[PASSAGE SHOWN start]

A dieci anni da quella che venne definita la “madre” di tutte le stragi, quella di Piazza Fontana, la magistratura italiana aveva avviato tre istruttorie che sfociarono poi nel tanto seguito e pubblicizzato processo di Catanzaro. Il 23 febbraio 1979, Franco Freda, Giovanni Ventura, Marco Pozzan (tutti di Ordine Nuovo) e il giornalista Guido Giannettini vennero condannati in primo grado all’ergastolo per “strage”, mentre il Generale Gianadelio Maletti e il Capitano Antonio Labruna (ufficiali del SID) venivano condannati rispettivamente a 4 e 2 anni di reclusione per “favoreggiamento” nei confronti di Giannettini <1.

[PASSAGE SHOWN end]

▸ WHAT TO WORK ON
1 – Show the exact text of the passage shown starting from "A dieci anni" and stopping at the end of "di Giannettini <1.".
2 – Write the next part of the passage shown, the one that starts with "A dieci anni".

[SOURCE MATERIAL start]

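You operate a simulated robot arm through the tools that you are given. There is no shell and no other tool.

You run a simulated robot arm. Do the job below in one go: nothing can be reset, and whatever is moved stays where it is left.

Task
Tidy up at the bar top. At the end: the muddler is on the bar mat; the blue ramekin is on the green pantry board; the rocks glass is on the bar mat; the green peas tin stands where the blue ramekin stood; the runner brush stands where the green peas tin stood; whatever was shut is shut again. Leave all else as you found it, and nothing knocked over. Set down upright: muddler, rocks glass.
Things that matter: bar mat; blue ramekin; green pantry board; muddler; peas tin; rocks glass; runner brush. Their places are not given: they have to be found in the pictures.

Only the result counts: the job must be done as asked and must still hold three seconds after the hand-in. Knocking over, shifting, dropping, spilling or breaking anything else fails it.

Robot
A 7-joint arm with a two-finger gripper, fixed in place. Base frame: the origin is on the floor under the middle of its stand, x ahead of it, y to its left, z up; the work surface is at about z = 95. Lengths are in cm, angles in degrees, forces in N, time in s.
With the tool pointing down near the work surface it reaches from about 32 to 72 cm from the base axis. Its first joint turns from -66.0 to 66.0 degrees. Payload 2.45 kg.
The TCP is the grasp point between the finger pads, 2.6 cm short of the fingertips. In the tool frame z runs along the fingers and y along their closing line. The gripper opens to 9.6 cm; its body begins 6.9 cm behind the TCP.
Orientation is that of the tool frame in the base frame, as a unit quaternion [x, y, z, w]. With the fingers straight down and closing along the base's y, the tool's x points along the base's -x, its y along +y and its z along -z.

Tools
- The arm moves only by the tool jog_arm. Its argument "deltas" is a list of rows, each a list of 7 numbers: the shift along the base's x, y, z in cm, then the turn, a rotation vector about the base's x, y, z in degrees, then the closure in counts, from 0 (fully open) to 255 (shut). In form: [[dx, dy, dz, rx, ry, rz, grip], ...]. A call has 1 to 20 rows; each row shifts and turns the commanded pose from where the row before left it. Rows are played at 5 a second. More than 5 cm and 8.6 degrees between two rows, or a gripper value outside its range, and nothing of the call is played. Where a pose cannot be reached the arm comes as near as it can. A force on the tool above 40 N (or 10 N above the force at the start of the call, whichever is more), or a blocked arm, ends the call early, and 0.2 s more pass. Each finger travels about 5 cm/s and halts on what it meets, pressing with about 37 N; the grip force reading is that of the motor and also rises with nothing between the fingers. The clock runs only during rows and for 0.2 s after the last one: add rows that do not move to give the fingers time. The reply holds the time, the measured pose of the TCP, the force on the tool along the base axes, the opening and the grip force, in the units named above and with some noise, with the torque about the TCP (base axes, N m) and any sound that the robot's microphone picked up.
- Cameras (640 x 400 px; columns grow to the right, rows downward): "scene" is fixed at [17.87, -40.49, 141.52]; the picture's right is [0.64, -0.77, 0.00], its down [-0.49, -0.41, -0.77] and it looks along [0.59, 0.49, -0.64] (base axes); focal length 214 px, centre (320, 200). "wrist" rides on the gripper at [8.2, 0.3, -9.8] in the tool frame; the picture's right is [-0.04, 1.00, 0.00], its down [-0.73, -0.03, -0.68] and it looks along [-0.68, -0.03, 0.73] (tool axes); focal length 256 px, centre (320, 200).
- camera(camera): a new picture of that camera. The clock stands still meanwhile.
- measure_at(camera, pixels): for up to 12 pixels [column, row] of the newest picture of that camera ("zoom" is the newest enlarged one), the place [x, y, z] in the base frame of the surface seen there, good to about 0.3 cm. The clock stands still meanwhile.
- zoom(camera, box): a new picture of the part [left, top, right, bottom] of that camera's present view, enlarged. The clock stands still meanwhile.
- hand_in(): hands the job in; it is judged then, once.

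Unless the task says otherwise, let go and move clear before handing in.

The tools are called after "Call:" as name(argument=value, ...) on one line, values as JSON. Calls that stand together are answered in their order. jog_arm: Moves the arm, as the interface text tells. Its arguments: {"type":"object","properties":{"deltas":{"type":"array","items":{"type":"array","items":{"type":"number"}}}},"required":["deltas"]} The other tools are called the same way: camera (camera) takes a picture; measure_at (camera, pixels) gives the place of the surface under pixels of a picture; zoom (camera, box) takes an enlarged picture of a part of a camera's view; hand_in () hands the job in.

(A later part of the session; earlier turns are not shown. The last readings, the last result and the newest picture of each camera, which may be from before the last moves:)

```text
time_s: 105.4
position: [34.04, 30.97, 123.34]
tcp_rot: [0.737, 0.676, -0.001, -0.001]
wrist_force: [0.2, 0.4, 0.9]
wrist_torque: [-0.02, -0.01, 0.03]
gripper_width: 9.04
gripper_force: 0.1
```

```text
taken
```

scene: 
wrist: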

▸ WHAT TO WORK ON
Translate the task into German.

[SOURCE MATERIAL end]

▸ OUTPUTS IN ORDER
1 –
A dieci anni da quella che venne definita la “madre” di tutte le stragi, quella di Piazza Fontana, la magistratura italiana aveva avviato tre istruttorie che sfociarono poi nel tanto seguito e pubblicizzato processo di Catanzaro. Il 23 febbraio 1979, Franco Freda, Giovanni Ventura, Marco Pozzan (tutti di Ordine Nuovo) e il giornalista Guido Giannettini vennero condannati in primo grado all’ergastolo per “strage”, mentre il Generale Gianadelio Maletti e il Capitano Antonio Labruna (ufficiali del SID) venivano condannati rispettivamente a 4 e 2 anni di reclusione per “favoreggiamento” nei confronti di Giannettini <1.

2 –
Il primissimo indiziato, l’anarchico Pietro Valpreda, già nel 1969 ritenuto il responsabile della strage da parte dei “frettolosi” inquirenti milanesi, veniva assolto dall’accusa stragista e condannato a 4 anni per reati minori. Tuttavia, in secondo grado gli accusati di “strage” vennero assolti (“formula dubitativa”), Freda e Ventura furono condannati a 15 anni di carcere per “associazione sovversiva continuata”, mentre l’Agente Z, Guido Giannettini, venne definitivamente assolto in Cassazione. Maletti e Labruna ebbero una riduzione della pena. Nella quarta istruttoria su Piazza Fontana, promossa dal Pubblico Ministero Emilio Ledonne nel 1981, vennero accusati di “strage” Stefano Delle Chiaie (Avanguardia Nazionale) e Massimiliano Fachini (Ordine Nuovo), successivamente assolti con formula piena. Nel 1988, la quinta istruttoria, risultato della confluenza di quattro distinti procedimenti, unificati dal Giudice Istruttore Guido Salvini, vedrà la condanna per “strage” nei confronti di Delfo Zorzi, Carlo Maria Maggi e Giancarlo Rognoni (tutti esponenti di Ordine Nuovo). Ma ancora una volta saranno tutti assolti, nel 2004. La Cassazione confermerà la sentenza di assoluzione l’anno successivo <2.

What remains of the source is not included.